The couple's deep interest in spiritualism and table-rapping was well-known at among their friends at home, and indeed, not long before her death, Hannah had visited (as herself) and written (as George Sands) to another respected spiritualist to ask if suicide would lessen her chances for happiness in the spiritual world. His answer came too late. 

[Article reads: "Boston, Nov. 12, 1850. 'My Brother Dear:--No one who has a mind to read the Spirits' paper will be at a lost [sic] what answer to give to your question. Would you cut down a flower to hasten its progression to maturity? 'Yours truly, Le Roy Sunderland.'"]

I have found no indication as to why Peter Grieve singled out Andrew Jackson Davis, out of all the prominent spiritualists of the day, to be the one named on his son's headstone, but in John and Hannah's lodgings, after their death, was found Davis's first book, The Principles of Nature, Her Divine Revelations, and a Voice to Mankind. So it's possible that Davis was the name that Peter was most aware of, that John and Hannah had spoken of most often and most highly in his hearing.  

Regardless of why, it was Davis who Peter blamed by name. Davis never responded, as far as I have been able to find, but his wife (his first wife Catherine) did, at length, defending her husband and her religion and cruelly pinning the blame for the young people's deaths on bad parenting.

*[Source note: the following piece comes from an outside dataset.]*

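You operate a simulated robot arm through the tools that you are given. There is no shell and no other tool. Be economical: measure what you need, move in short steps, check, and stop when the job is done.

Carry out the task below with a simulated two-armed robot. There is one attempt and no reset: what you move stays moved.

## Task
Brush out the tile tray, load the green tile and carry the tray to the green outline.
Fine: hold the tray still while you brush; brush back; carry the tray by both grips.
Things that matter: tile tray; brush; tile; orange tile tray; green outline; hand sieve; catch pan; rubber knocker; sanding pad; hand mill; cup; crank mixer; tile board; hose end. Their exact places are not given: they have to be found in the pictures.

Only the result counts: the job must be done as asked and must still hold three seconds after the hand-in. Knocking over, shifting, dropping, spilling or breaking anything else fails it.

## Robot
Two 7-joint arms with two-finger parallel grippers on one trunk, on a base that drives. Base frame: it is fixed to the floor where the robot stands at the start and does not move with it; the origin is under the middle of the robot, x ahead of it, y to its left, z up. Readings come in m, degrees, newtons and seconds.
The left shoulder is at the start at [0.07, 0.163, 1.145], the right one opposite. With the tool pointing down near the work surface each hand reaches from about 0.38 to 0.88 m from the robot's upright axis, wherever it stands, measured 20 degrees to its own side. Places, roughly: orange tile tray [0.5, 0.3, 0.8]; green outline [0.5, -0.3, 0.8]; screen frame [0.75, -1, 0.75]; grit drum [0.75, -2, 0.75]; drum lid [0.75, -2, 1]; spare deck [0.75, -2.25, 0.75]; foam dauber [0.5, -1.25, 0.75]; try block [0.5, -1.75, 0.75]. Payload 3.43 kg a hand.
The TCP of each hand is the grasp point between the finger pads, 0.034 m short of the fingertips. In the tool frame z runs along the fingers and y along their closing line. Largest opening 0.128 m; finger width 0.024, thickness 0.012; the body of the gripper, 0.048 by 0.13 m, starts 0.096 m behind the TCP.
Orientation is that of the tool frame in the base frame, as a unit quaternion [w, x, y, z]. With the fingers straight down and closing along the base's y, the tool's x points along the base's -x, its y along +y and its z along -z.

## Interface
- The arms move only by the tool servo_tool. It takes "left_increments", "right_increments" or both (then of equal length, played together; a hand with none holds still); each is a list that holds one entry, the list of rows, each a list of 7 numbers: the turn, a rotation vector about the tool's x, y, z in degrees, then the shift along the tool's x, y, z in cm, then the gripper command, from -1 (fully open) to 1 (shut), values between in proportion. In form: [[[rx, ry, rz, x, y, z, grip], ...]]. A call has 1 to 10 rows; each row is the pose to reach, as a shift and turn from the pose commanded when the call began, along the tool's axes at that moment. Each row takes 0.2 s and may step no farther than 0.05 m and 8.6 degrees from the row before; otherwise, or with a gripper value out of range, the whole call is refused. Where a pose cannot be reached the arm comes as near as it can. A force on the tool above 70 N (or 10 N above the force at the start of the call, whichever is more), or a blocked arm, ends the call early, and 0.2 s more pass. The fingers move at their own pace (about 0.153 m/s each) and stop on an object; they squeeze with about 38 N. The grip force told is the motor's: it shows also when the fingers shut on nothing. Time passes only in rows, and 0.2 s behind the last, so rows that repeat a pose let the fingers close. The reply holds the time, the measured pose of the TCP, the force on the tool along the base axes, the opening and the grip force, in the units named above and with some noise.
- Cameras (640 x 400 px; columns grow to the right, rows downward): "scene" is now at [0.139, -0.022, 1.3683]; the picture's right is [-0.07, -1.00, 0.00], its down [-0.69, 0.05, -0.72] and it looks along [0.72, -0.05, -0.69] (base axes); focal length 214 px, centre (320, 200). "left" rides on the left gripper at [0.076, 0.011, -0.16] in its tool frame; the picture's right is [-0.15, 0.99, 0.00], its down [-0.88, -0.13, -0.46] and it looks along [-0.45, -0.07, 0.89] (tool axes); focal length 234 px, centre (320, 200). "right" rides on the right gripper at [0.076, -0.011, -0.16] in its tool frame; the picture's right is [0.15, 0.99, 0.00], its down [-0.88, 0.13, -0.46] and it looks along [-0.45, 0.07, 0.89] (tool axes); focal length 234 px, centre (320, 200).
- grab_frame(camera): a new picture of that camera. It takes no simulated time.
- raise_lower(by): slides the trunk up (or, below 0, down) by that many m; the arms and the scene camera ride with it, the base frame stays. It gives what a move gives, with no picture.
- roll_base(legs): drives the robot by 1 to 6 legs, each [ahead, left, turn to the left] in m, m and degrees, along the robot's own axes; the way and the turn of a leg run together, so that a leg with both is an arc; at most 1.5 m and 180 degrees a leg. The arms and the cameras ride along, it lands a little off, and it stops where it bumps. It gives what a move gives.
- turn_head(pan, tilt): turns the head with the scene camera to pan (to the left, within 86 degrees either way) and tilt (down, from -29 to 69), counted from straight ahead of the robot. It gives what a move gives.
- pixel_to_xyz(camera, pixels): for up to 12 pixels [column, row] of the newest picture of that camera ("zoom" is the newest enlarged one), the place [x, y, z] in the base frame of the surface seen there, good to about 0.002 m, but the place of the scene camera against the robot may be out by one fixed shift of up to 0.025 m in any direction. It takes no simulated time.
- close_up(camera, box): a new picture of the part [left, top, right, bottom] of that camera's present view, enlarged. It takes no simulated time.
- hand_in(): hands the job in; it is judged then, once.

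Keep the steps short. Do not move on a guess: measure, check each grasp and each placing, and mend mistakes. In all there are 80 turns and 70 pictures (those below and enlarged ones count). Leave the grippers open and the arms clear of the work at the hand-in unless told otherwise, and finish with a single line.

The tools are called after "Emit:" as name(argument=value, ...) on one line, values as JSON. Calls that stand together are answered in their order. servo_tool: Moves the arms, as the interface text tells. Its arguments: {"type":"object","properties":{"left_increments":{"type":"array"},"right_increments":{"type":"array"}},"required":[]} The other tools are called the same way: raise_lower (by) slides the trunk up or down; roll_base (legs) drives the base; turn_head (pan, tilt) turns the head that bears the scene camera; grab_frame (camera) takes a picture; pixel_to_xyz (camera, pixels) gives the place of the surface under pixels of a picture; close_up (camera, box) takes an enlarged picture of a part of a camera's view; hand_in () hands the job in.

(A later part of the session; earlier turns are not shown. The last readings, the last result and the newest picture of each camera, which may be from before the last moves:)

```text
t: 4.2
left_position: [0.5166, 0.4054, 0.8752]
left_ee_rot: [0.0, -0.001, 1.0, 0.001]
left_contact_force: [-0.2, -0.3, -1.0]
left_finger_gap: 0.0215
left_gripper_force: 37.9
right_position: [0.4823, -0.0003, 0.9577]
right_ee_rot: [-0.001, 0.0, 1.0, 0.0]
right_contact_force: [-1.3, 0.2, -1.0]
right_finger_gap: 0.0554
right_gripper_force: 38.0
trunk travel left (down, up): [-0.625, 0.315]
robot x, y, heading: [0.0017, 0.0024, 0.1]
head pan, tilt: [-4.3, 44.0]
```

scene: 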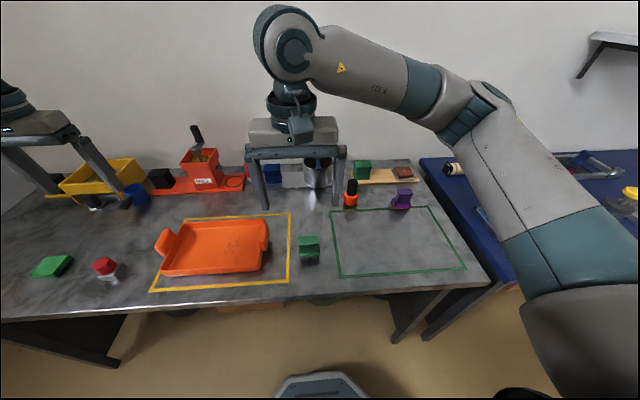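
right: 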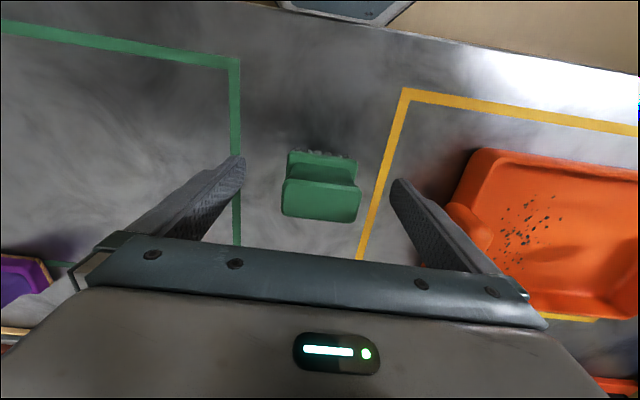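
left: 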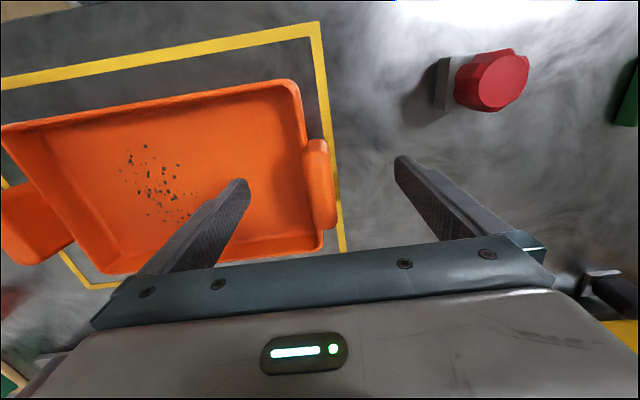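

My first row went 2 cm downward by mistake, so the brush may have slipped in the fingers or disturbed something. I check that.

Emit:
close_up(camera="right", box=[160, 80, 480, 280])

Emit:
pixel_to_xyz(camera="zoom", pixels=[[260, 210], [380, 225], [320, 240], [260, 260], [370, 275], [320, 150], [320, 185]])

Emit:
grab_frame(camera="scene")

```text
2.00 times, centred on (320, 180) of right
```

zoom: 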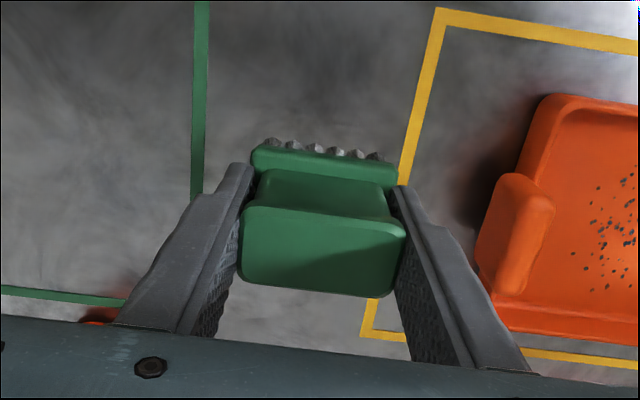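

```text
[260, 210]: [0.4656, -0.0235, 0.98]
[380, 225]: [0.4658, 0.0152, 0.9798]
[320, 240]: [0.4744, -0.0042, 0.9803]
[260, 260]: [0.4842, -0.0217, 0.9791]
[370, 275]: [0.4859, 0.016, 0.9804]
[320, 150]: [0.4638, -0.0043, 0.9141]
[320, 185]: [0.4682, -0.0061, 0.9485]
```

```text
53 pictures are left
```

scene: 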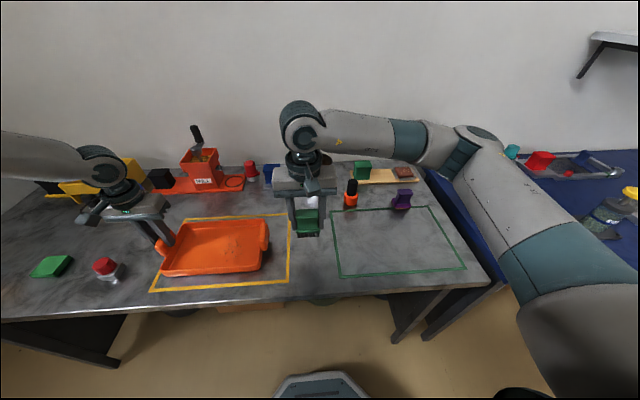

[Article reads: "I would advise you for the good of others to change this inscription on your son's grave and let this truth be there recorded: 'The victim of a diseased imagination; the inheritor of an unhealthy intellect; one not guided and directed from childhood unto good; the unhappy destroyer of his own earthly life, and the life here of one who loved him.'"]

David Grieve

Like so many, the story quickly ceased to excite interest. In July of 1851, the same newspapers who had reported on John and Hannah’s mysterious end carried one final note on the case, when John’s younger brother David, described by the papers as 'a cripple', arrived in Quincy to learn more about the circumstances of his brother death.

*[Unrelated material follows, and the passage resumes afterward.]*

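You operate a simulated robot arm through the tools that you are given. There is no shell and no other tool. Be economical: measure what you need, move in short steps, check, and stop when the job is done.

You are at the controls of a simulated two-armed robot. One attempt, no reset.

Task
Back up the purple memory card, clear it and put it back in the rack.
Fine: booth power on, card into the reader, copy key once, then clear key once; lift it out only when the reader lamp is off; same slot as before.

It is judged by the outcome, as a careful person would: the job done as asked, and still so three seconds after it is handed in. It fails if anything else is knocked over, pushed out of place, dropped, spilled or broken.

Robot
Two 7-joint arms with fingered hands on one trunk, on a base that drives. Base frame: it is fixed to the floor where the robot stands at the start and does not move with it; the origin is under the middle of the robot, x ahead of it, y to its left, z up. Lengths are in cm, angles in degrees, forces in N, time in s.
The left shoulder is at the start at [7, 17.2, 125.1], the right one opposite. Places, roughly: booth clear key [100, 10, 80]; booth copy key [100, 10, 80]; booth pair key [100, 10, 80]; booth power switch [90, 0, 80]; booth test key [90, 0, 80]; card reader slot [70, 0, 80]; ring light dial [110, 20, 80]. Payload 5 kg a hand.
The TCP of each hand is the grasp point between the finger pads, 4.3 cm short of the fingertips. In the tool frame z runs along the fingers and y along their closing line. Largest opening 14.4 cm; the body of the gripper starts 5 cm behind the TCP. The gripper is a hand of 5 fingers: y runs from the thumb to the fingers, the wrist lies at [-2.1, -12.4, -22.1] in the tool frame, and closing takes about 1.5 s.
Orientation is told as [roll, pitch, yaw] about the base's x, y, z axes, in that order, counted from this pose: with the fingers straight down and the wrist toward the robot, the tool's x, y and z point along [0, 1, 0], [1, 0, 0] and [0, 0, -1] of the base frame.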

This item is covered in the papers as a point of interest, not because David is able to shed any light on the tragedy, but because of his method of travel.

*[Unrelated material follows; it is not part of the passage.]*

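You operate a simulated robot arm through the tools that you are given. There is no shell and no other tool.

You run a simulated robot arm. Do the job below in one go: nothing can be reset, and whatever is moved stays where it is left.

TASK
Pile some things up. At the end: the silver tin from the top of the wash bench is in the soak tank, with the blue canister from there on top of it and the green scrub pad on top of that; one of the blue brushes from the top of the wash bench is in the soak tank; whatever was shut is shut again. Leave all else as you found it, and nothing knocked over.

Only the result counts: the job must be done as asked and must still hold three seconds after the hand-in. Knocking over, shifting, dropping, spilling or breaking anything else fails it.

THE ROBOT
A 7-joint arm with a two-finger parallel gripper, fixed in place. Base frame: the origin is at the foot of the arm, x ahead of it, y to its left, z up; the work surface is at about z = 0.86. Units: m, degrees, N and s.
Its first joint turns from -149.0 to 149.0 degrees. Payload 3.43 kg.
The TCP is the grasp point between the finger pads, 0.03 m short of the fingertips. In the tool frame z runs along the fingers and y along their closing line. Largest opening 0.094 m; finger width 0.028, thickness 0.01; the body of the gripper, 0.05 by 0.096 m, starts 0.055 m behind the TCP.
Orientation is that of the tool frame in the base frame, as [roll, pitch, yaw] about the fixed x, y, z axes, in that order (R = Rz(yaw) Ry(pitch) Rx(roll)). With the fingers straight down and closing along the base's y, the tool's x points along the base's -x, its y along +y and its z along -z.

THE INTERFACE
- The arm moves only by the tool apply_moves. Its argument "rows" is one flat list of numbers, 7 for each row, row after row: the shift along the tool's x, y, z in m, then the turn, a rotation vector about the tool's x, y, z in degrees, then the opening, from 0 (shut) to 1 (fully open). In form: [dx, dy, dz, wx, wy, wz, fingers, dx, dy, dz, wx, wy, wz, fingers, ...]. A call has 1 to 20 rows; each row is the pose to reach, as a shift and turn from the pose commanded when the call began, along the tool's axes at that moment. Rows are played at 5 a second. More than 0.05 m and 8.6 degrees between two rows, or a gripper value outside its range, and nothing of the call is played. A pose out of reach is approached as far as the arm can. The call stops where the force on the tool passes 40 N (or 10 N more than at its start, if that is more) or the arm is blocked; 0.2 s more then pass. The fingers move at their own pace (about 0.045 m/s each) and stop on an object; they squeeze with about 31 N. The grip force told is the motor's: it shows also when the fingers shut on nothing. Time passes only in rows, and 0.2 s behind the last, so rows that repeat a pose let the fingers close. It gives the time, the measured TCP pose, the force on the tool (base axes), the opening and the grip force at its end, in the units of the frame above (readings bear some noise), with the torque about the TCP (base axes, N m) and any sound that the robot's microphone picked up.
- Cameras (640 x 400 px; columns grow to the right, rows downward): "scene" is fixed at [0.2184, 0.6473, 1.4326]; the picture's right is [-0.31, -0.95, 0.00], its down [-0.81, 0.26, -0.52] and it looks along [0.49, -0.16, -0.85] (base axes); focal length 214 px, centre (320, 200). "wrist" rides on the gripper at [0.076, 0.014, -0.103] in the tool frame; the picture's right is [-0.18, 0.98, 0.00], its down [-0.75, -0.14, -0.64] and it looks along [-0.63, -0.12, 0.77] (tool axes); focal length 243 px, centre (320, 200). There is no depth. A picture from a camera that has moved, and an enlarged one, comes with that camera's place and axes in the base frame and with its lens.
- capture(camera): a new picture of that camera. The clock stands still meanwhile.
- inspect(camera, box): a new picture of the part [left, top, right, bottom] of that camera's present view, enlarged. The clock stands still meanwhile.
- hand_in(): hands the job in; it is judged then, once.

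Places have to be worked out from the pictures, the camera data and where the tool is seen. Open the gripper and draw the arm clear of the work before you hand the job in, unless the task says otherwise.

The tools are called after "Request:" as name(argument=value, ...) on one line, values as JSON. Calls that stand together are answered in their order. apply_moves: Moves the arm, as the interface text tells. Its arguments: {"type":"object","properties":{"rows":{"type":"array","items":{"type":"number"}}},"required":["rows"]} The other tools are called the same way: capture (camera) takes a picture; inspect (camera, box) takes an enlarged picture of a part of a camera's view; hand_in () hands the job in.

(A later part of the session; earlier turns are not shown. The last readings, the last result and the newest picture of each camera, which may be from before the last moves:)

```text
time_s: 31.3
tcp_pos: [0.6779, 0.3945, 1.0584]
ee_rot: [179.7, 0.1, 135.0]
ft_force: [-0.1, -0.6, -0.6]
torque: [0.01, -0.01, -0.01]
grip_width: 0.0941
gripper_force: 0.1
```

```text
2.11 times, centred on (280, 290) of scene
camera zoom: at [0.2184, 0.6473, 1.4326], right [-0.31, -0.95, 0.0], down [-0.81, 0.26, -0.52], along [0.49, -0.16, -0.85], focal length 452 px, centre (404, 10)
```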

[Article reads: "Travelling by Dog Power. David Grieve brother of John Grieve, who died in so singular a manner in Quincy last season, arrived in Boston on Saturday evening, from Zanesville, O., having travelled the entire distance, 900 miles, in a vehicle drawn by two large dogs. It has taken about two months to accomplish the journey. Mr. G. has gone to Quincy to investigate the circumstances attending the death of his brother."]

It is not recorded whether or not David found any answers for his family in Quincy.

Only Questions

And that's the end, as far as I can find. Nothing more concrete is ever discovered about John and Hannah's motivations. I can also find no record of Davis ever commenting on the tragedy.

This was at the beginning of his career, but Davis's star eventually waned in spiritual circles. His reputation was very much tarnished by his divorce from his second wife, who died shortly after (so it is said, from a broken heart). Sexual scandals in religious circles are certainly not a modern invention. He took up holistic medicine and died in Watertown, Massachusetts in 1910. His third wife Delphine outlived him. 

Peter Grieve died in 1854. David Grieve married in 1861, had four children, and died in 1894 of kidney trouble. And... that's it. The tragedy of John and Hannah simply... stops, and fades away.

The only other mention of them that I found, outside of census records and old newspapers, was a brief mention in an 1863 novel called "Ravelette" by Paschal Beverly Randolph - who, incidentally, is a fascinating guy and I might have to do a future post on him: an African-American doctor, spiritualist, and practitioner of sex magic (no, really) (no, really) - and even he (or at least his narrator) refused to fully entertain the notion that Davis's teachings could in any way have contributed to the deaths of two young romantics from Ohio.

I think that's what touches me so much about this story - even with such an odd headstone to memorialize them, they really aren't remembered, even by lovers of strange and unusual New England.